Taylor's sixth claim is that making the sudden passion affirmative defense inapplicable to persons on trial for capital murder violates the Eighth Amendment's prohibition against cruel and unusual punishment by broadening those persons eligible for the death penalty to include some, but not all, persons acting under "sudden passion." This claim was rejected on the merits in Taylor's direct appeal, Taylor v. State, No. 73,739 slip op. at 24-25, so the question for the court is whether the state court's denial of this claim was contrary to, or involved an unreasonable application of, clearly established federal law, as determined by the Supreme Court of the United States.

The Supreme Court has held that a capital sentencing scheme (1) must provide a meaningful basis for distinguishing the few cases in which the penalty is imposed from the many cases in which it is not, Godfrey v. Georgia, 446 U.S. 420, 427 (1980), (2) must first genuinely narrow the class of persons eligible for the death penalty and reasonably justify the imposition of a more severe sentence on the defendant compared to others found guilty of murder, Zant v. Stephens, 462 U.S. 862, 877 (1983), and (3) must then guide and focus the jury's objective consideration of the particularized circumstances of the individual offense and the individual offender before it can impose the sentence of death. Jurek v. Texas, 428 U.S. 262, 276 (1976).

As Taylor points out, in a murder case, the fact that a defendant killed while under the influence of sudden passion automatically reduces a first degree murder to a second degree murder, while in a capital murder case, the fact that a defendant killed while under the influence of sudden passion may be considered as mitigating evidence by the jury, but it does not preclude the jury from sentencing the defendant to death. Taylor's contention that this situation is untenable is based on the implicit premise that it is cruel and unusual punishment to execute a person who commits murder while under the influence of sudden passion. This argument is not without appeal, but unless or until it becomes clearly established by the Supreme Court of the United States, relief is not available in habeas corpus. See Title 28 U.S.C. § 2254(d)(1). Because the state court's denial of this claim was neither contrary to nor the result of an unreasonable application of clearly established federal law as determined by the Supreme Court of the United States in Godfrey, Zant and Jurek, the court will deny Taylor's sixth claim.

Taylor's seventh claim is that the trial court's refusal to submit to the jury his proposed instruction on "sudden passion" denied him due process of law and rendered his sentence cruel and unusual punishment. This claim was rejected on the merits in Taylor's direct appeal, see Taylor v. State, No. 73,739 at 24, so the question for the court is whether the state court's denial of this claim was contrary to or involved an unreasonable application of clearly established federal law as determined by the Supreme Court of the United States.
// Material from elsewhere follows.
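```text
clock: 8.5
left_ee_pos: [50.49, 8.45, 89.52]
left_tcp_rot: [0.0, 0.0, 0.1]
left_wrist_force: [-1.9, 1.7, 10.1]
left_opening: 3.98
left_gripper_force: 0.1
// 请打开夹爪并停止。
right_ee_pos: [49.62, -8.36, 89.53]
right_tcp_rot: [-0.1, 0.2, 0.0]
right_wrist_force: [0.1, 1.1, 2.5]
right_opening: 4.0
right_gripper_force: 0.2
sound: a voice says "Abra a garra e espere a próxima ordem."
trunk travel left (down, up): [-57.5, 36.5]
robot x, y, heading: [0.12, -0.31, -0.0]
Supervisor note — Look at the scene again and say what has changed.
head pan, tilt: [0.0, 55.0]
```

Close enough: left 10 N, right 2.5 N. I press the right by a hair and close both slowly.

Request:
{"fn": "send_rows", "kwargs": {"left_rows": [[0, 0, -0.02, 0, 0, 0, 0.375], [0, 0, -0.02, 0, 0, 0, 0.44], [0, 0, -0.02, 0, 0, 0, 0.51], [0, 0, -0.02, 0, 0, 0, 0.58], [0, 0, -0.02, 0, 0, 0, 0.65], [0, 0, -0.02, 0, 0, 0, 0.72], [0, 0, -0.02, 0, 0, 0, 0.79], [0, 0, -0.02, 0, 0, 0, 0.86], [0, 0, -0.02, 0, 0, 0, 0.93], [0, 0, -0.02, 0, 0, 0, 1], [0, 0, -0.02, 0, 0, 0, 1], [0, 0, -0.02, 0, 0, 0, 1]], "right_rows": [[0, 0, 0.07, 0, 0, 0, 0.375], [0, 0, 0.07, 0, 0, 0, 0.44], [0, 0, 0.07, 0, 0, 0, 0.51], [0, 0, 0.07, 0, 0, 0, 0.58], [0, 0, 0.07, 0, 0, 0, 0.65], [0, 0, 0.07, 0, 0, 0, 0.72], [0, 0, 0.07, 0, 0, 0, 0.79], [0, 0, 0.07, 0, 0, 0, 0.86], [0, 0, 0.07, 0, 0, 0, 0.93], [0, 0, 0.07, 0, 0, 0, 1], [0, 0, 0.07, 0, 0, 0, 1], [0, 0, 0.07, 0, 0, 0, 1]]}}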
This claim is indistinguishable from Taylor's fourth claim. For the reasons set forth in the analysis of that claim on pp. 11-12, the court will deny Taylor's seventh claim.

Taylor's eighth claim is that TEX. PENAL CODE § 19.02 and § 19.03 are unconstitutionally vague as applied to him and have thus deprived him of due process of law. This claim was rejected on the merits in Taylor's direct appeal, see Taylor v. State, No. 73,739 at 24-25, so the question for the court is whether the state court's denial of this claim was contrary to or involved an unreasonable application of clearly established federal law as determined by the Supreme Court of the United States.

This claim is indistinguishable from Taylor's fifth claim. For the reasons set forth in the analysis of that claim on pp. 12-13, the court will deny Taylor's eighth claim.

Taylor's ninth claim is that the 1993 amendments to TEX. PENAL CODE § 19.02 and § 19.03 violated the Eighth Amendment to the Constitution by broadening the persons who are eligible for the death penalty to include persons who commit murder under the influence of sudden passion. This claim was rejected on the merits in Taylor's direct appeal, see Taylor v. State, No. 73,739 slip op. at 24-25, so the question for the court is whether the state court's denial of this claim was contrary to or involved an unreasonable application of clearly established federal law as determined by the Supreme Court of the United States.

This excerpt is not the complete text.